Kein Kündigunsrecht bei Zuteilungsreife
Die Argumentation der Karlsruher Richter erläutert Rechtsanwalt Jens Reichow von der Kanzlei Jöhnke & Reichow so: "Die Voraussetzungen seien dem Gericht zufolge hierfür nicht erfüllt, da das Darlehen von der Bausparkasse, die in der Ansparphase rechtlich in der Rolle der Darlehensnehmerin ist, nicht 'vollständig empfangen' worden ist. Vollständig empfangen hat eine Bausparkasse das Darlehen nämlich nur dann, wenn die Bausparsumme erreicht ist und nicht bereits dann, wenn der Bausparvertrag zuteilungsreif ist", schreibt der Hamburger Anwalt.

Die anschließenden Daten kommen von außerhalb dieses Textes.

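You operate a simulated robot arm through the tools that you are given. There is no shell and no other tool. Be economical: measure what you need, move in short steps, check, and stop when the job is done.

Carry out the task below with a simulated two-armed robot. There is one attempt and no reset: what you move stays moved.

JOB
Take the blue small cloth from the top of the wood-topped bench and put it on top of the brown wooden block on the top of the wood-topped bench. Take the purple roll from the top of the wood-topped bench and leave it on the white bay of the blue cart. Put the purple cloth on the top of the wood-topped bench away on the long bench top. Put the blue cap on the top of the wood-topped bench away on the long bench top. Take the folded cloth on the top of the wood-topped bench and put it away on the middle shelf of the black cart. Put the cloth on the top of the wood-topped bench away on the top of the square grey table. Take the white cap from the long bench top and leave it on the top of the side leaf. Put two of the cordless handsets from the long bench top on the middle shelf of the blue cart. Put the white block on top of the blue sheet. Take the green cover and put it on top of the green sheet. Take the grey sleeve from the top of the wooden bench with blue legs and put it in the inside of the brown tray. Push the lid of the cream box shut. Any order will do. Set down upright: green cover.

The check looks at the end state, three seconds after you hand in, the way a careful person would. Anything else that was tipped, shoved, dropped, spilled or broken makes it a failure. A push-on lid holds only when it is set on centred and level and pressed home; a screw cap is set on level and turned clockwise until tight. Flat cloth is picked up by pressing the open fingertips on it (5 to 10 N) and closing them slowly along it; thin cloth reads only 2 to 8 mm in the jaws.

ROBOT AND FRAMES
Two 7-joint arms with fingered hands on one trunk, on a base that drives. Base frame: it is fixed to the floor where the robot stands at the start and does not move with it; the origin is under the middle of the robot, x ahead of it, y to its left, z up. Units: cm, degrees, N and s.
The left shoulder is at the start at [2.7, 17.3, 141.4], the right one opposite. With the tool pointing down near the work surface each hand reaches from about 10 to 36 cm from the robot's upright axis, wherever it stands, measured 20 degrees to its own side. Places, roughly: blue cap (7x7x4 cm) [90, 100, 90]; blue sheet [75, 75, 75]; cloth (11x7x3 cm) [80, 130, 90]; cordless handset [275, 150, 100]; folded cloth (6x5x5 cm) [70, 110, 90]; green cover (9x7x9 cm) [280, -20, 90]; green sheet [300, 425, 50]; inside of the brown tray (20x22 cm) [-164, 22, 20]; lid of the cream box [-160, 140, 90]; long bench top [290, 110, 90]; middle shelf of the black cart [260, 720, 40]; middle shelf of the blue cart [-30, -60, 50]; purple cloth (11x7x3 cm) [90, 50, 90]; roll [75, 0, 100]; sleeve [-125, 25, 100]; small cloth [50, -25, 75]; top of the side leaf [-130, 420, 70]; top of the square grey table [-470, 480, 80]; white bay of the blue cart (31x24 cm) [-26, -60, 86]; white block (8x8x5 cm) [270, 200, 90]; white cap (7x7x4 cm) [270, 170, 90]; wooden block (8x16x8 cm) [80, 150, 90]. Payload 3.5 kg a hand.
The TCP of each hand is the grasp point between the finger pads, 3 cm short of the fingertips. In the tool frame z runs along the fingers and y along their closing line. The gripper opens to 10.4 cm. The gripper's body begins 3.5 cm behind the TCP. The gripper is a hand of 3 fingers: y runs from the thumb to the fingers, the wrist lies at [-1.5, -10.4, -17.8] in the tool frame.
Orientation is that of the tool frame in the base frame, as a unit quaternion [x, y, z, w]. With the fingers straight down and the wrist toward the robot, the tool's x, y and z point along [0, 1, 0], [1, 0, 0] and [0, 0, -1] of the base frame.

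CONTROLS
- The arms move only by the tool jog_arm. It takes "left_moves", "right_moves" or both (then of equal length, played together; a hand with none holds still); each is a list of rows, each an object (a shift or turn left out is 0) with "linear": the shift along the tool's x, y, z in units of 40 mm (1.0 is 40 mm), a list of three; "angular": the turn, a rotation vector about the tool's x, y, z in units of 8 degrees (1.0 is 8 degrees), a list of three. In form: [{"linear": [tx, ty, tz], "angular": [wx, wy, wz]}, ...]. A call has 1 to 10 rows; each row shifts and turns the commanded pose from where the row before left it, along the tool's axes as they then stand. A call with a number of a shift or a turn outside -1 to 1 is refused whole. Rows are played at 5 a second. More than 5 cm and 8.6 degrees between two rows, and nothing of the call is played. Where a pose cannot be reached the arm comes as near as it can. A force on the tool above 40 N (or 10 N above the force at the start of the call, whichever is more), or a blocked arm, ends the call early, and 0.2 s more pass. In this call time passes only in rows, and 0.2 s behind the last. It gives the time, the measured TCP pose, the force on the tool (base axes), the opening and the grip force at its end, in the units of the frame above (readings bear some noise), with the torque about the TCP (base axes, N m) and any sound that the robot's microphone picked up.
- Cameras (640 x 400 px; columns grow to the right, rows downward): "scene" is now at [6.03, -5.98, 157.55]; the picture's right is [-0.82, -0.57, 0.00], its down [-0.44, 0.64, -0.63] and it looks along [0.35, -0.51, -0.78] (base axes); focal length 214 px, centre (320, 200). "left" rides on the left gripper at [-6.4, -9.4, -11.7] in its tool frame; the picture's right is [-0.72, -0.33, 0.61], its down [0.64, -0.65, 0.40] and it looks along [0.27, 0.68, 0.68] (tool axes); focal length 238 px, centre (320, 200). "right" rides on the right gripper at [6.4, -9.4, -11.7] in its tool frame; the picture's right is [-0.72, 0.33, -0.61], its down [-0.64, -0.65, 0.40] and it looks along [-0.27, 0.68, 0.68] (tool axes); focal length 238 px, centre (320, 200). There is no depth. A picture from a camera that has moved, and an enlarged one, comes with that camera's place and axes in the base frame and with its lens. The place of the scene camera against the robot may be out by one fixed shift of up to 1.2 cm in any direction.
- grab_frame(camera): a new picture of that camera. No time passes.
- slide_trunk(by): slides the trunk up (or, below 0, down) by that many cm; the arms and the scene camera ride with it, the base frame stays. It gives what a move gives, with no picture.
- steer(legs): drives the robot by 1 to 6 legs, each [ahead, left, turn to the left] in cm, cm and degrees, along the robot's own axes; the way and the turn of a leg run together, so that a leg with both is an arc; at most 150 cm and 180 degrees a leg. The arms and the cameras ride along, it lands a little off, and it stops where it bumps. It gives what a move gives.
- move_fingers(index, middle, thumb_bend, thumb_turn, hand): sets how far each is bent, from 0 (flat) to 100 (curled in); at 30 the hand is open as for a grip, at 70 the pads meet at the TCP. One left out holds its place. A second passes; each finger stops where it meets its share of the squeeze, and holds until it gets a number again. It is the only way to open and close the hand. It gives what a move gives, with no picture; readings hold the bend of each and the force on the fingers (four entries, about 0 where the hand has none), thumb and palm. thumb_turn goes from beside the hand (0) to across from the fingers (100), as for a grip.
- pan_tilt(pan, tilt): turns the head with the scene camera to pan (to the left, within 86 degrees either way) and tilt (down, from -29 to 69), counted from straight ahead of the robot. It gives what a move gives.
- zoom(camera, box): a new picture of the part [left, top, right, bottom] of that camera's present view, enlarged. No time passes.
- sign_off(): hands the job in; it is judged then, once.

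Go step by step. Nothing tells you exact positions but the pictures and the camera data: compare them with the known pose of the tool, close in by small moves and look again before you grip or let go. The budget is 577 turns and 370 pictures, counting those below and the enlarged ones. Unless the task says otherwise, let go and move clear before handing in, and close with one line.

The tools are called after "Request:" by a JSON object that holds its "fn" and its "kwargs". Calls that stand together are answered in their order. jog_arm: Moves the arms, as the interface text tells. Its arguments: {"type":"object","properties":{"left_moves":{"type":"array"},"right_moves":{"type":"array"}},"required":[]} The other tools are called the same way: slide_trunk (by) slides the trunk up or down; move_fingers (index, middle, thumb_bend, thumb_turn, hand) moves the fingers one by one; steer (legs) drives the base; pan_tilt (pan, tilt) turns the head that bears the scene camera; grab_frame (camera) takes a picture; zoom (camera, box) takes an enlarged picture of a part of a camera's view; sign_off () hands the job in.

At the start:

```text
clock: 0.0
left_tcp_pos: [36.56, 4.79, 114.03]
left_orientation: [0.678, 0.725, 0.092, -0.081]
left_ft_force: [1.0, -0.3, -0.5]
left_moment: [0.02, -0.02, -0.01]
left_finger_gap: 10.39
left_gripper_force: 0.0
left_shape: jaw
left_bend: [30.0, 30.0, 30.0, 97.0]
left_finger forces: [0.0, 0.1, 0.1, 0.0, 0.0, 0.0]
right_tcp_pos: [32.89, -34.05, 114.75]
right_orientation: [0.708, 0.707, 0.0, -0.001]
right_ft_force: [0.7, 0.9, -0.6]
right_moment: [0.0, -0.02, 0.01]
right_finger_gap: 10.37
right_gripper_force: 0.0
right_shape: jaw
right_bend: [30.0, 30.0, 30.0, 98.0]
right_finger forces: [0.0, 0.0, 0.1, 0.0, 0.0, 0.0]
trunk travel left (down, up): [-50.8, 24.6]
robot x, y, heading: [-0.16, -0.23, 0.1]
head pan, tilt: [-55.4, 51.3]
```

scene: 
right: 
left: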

Auch das OLG Stuttgart (Az. 9 U 171/15) vertrat Ende März in einem vergleichbaren Fall diese Rechtsauffassung. Wegen der Brisanz dieser Frage ließ das OLG Karlsruhe in dem von ihm zu entscheidenden Fall ausdrücklich die Revision zum Bundesgerichtshof zu, bei dem auch andere Verfahren anhängig sind. (jb)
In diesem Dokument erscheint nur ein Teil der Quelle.